**Aim:**
Each line that holds the word "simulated" counts once; report how many lines do so and nothing else.

§

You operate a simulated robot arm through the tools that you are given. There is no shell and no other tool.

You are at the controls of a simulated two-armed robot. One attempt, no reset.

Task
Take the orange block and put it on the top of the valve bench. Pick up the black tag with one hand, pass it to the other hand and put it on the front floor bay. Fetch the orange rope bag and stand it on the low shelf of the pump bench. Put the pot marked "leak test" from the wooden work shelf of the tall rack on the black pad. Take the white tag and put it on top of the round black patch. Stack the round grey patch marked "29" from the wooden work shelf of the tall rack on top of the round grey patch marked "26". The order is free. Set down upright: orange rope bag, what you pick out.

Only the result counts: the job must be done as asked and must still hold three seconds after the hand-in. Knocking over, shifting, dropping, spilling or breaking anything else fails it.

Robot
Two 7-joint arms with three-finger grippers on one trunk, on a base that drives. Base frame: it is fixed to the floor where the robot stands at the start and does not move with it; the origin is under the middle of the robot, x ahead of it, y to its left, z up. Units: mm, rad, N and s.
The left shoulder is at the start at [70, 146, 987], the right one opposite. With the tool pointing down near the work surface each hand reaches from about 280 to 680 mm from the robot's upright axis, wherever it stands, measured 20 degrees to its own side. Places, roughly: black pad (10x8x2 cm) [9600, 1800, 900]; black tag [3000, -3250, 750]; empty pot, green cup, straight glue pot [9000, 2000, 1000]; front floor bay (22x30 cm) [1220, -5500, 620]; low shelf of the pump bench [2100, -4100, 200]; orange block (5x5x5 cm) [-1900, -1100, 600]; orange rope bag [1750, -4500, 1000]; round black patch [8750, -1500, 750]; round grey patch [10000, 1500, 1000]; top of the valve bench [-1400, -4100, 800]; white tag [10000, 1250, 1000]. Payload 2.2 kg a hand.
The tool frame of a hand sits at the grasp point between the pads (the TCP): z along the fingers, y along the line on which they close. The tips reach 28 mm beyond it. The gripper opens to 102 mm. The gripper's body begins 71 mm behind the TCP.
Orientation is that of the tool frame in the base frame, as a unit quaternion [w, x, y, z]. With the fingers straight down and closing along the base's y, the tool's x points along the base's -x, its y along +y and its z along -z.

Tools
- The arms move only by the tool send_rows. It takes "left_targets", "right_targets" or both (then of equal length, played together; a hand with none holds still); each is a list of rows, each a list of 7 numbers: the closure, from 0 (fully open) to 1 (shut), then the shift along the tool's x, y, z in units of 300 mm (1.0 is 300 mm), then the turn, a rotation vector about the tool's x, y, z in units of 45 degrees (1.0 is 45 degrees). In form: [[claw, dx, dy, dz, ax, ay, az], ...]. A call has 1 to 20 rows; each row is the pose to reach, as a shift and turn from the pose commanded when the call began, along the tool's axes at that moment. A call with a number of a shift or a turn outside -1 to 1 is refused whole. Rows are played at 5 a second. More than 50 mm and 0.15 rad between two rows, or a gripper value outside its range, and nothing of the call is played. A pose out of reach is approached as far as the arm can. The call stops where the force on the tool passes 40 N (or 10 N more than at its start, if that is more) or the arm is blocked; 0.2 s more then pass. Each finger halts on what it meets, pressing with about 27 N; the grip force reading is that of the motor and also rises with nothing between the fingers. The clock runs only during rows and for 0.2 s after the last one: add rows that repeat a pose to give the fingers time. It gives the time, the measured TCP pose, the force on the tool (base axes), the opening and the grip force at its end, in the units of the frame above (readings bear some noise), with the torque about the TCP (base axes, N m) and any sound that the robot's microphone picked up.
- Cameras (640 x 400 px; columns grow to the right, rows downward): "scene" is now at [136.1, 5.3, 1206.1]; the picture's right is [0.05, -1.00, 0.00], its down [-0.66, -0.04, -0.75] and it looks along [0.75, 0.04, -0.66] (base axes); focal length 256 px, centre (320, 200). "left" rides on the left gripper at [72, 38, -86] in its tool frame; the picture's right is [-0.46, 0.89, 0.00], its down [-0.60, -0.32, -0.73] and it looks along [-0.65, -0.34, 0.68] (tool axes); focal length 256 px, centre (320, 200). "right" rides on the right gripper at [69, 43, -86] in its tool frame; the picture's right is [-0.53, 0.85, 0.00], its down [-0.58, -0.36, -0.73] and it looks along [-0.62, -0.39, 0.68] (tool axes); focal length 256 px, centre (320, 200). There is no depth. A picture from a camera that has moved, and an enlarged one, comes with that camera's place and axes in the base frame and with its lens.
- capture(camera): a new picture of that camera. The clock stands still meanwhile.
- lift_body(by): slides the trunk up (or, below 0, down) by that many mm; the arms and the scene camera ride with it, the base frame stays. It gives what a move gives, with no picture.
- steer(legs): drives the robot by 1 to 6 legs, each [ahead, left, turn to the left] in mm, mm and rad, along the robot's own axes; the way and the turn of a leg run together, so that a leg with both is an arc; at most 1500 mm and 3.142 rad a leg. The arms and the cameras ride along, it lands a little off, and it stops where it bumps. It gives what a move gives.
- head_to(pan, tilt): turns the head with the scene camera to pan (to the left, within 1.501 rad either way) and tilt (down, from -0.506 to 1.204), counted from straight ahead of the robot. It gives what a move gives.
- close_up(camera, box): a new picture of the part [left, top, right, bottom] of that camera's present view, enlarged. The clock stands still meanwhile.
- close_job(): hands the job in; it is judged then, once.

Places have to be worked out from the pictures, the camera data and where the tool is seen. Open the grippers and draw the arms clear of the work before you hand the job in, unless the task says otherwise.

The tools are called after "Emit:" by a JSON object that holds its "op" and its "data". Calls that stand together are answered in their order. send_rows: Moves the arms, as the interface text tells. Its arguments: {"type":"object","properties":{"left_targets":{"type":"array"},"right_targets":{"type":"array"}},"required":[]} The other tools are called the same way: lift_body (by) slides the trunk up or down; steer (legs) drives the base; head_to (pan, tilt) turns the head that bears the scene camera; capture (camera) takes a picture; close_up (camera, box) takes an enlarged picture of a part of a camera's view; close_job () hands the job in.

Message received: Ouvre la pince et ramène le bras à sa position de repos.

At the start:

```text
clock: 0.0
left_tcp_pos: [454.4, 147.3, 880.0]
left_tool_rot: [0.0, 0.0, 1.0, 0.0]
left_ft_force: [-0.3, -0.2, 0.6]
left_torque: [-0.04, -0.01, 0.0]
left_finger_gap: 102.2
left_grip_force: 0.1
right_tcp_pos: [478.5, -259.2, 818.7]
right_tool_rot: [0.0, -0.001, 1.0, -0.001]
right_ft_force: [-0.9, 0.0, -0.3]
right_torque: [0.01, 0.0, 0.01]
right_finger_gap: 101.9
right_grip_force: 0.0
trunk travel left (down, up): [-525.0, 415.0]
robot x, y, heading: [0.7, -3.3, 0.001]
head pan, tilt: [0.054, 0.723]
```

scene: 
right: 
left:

§

**Answer to the problem:**
2